» What to do
What follows is a listing. Return every line of it exactly.

» Data
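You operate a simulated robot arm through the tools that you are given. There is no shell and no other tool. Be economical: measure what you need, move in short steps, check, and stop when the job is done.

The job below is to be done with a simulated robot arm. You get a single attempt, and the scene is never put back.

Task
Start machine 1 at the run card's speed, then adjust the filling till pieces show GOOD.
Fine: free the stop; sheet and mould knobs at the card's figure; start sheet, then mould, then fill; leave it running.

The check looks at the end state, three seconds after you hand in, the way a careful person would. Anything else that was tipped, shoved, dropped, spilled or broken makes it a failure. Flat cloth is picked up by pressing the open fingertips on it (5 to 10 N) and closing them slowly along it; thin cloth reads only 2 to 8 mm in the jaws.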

» The completed task
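You operate a simulated robot arm through the tools that you are given. There is no shell and no other tool. Be economical: measure what you need, move in short steps, check, and stop when the job is done.

The job below is to be done with a simulated robot arm. You get a single attempt, and the scene is never put back.

Task
Start machine 1 at the run card's speed, then adjust the filling till pieces show GOOD.
Fine: free the stop; sheet and mould knobs at the card's figure; start sheet, then mould, then fill; leave it running.

The check looks at the end state, three seconds after you hand in, the way a careful person would. Anything else that was tipped, shoved, dropped, spilled or broken makes it a failure. Flat cloth is picked up by pressing the open fingertips on it (5 to 10 N) and closing them slowly along it; thin cloth reads only 2 to 8 mm in the jaws.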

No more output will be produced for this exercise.